● **Recorded data**:
* Start *
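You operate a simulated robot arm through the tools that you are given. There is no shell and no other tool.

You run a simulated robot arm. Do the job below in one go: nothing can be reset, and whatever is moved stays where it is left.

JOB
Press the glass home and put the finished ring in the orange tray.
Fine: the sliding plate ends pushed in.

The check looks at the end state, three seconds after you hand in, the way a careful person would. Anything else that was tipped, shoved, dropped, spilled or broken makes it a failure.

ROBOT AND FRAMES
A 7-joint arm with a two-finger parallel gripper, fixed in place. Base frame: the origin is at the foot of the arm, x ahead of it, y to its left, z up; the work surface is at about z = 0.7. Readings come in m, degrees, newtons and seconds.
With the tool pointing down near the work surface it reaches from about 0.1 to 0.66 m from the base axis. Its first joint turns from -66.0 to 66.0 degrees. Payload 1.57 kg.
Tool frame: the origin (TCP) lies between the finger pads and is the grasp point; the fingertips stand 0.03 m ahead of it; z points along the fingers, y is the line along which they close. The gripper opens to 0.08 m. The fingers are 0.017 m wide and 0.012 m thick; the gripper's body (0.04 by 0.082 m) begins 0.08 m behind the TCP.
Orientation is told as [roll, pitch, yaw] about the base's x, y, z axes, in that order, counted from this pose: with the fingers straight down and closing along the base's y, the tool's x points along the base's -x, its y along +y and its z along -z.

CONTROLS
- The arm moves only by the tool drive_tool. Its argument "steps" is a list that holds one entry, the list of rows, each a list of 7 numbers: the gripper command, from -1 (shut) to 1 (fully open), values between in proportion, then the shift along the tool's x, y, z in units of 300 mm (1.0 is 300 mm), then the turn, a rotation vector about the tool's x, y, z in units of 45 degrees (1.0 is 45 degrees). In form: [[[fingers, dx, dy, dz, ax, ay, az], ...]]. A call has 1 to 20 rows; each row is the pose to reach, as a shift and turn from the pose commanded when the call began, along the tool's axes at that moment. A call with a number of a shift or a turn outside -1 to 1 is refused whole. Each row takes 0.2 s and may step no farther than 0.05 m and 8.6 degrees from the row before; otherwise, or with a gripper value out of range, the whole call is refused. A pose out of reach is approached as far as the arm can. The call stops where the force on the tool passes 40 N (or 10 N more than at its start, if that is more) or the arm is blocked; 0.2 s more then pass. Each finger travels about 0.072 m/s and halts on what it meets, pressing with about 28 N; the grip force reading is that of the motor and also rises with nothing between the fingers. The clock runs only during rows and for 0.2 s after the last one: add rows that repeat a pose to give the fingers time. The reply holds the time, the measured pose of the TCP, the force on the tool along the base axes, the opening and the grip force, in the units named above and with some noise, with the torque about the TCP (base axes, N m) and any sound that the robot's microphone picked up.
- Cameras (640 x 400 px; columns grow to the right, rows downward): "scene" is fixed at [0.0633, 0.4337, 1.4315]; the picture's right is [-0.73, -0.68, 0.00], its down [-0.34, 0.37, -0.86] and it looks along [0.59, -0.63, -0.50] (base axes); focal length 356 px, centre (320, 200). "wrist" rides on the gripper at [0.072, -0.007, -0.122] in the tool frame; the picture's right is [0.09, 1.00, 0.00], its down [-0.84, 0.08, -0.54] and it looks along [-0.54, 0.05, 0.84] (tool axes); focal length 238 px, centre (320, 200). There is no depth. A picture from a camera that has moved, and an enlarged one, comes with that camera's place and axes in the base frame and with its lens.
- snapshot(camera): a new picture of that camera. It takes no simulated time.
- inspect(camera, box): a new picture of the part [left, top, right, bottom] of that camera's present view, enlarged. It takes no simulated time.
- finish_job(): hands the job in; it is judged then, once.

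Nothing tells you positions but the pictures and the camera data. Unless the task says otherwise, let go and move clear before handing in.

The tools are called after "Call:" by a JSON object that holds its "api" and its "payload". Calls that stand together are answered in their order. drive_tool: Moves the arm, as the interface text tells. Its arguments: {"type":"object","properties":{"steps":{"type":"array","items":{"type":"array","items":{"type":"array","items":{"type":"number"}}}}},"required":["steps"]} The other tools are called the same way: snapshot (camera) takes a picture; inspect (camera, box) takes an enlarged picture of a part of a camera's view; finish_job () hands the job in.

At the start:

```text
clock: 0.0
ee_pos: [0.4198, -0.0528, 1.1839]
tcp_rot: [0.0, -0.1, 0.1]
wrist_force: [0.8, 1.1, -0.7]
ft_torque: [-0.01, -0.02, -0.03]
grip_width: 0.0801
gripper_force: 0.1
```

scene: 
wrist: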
* End *
● **Objective**: Every line above needs to be retyped exactly. Format the lines as a JSON array of strings and drop empty lines.

● **The output**:
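[
  "You operate a simulated robot arm through the tools that you are given. There is no shell and no other tool.",
  "You run a simulated robot arm. Do the job below in one go: nothing can be reset, and whatever is moved stays where it is left.",
  "JOB",
  "Press the glass home and put the finished ring in the orange tray.",
  "Fine: the sliding plate ends pushed in.",
  "The check looks at the end state, three seconds after you hand in, the way a careful person would. Anything else that was tipped, shoved, dropped, spilled or broken makes it a failure.",
  "ROBOT AND FRAMES",
  "A 7-joint arm with a two-finger parallel gripper, fixed in place. Base frame: the origin is at the foot of the arm, x ahead of it, y to its left, z up; the work surface is at about z = 0.7. Readings come in m, degrees, newtons and seconds.",
  "With the tool pointing down near the work surface it reaches from about 0.1 to 0.66 m from the base axis. Its first joint turns from -66.0 to 66.0 degrees. Payload 1.57 kg.",
  "Tool frame: the origin (TCP) lies between the finger pads and is the grasp point; the fingertips stand 0.03 m ahead of it; z points along the fingers, y is the line along which they close. The gripper opens to 0.08 m. The fingers are 0.017 m wide and 0.012 m thick; the gripper's body (0.04 by 0.082 m) begins 0.08 m behind the TCP.",
  "Orientation is told as [roll, pitch, yaw] about the base's x, y, z axes, in that order, counted from this pose: with the fingers straight down and closing along the base's y, the tool's x points along the base's -x, its y along +y and its z along -z.",
  "CONTROLS",
  "- The arm moves only by the tool drive_tool. Its argument \"steps\" is a list that holds one entry, the list of rows, each a list of 7 numbers: the gripper command, from -1 (shut) to 1 (fully open), values between in proportion, then the shift along the tool's x, y, z in units of 300 mm (1.0 is 300 mm), then the turn, a rotation vector about the tool's x, y, z in units of 45 degrees (1.0 is 45 degrees). In form: [[[fingers, dx, dy, dz, ax, ay, az], ...]]. A call has 1 to 20 rows; each row is the pose to reach, as a shift and turn from the pose commanded when the call began, along the tool's axes at that moment. A call with a number of a shift or a turn outside -1 to 1 is refused whole. Each row takes 0.2 s and may step no farther than 0.05 m and 8.6 degrees from the row before; otherwise, or with a gripper value out of range, the whole call is refused. A pose out of reach is approached as far as the arm can. The call stops where the force on the tool passes 40 N (or 10 N more than at its start, if that is more) or the arm is blocked; 0.2 s more then pass. Each finger travels about 0.072 m/s and halts on what it meets, pressing with about 28 N; the grip force reading is that of the motor and also rises with nothing between the fingers. The clock runs only during rows and for 0.2 s after the last one: add rows that repeat a pose to give the fingers time. The reply holds the time, the measured pose of the TCP, the force on the tool along the base axes, the opening and the grip force, in the units named above and with some noise, with the torque about the TCP (base axes, N m) and any sound that the robot's microphone picked up.",
  "- Cameras (640 x 400 px; columns grow to the right, rows downward): \"scene\" is fixed at [0.0633, 0.4337, 1.4315]; the picture's right is [-0.73, -0.68, 0.00], its down [-0.34, 0.37, -0.86] and it looks along [0.59, -0.63, -0.50] (base axes); focal length 356 px, centre (320, 200). \"wrist\" rides on the gripper at [0.072, -0.007, -0.122] in the tool frame; the picture's right is [0.09, 1.00, 0.00], its down [-0.84, 0.08, -0.54] and it looks along [-0.54, 0.05, 0.84] (tool axes); focal length 238 px, centre (320, 200). There is no depth. A picture from a camera that has moved, and an enlarged one, comes with that camera's place and axes in the base frame and with its lens.",
  "- snapshot(camera): a new picture of that camera. It takes no simulated time.",
  "- inspect(camera, box): a new picture of the part [left, top, right, bottom] of that camera's present view, enlarged. It takes no simulated time.",
  "- finish_job(): hands the job in; it is judged then, once.",
  "Nothing tells you positions but the pictures and the camera data. Unless the task says otherwise, let go and move clear before handing in.",
  "The tools are called after \"Call:\" by a JSON object that holds its \"api\" and its \"payload\". Calls that stand together are answered in their order. drive_tool: Moves the arm, as the interface text tells. Its arguments: {\"type\":\"object\",\"properties\":{\"steps\":{\"type\":\"array\",\"items\":{\"type\":\"array\",\"items\":{\"type\":\"array\",\"items\":{\"type\":\"number\"}}}}},\"required\":[\"steps\"]} The other tools are called the same way: snapshot (camera) takes a picture; inspect (camera, box) takes an enlarged picture of a part of a camera's view; finish_job () hands the job in.",
  "At the start:",
  "```text",
  "clock: 0.0",
  "ee_pos: [0.4198, -0.0528, 1.1839]",
  "tcp_rot: [0.0, -0.1, 0.1]",
  "wrist_force: [0.8, 1.1, -0.7]",
  "ft_torque: [-0.01, -0.02, -0.03]",
  "grip_width: 0.0801",
  "gripper_force: 0.1",
  "```",
  "scene: ",
  "wrist:"
]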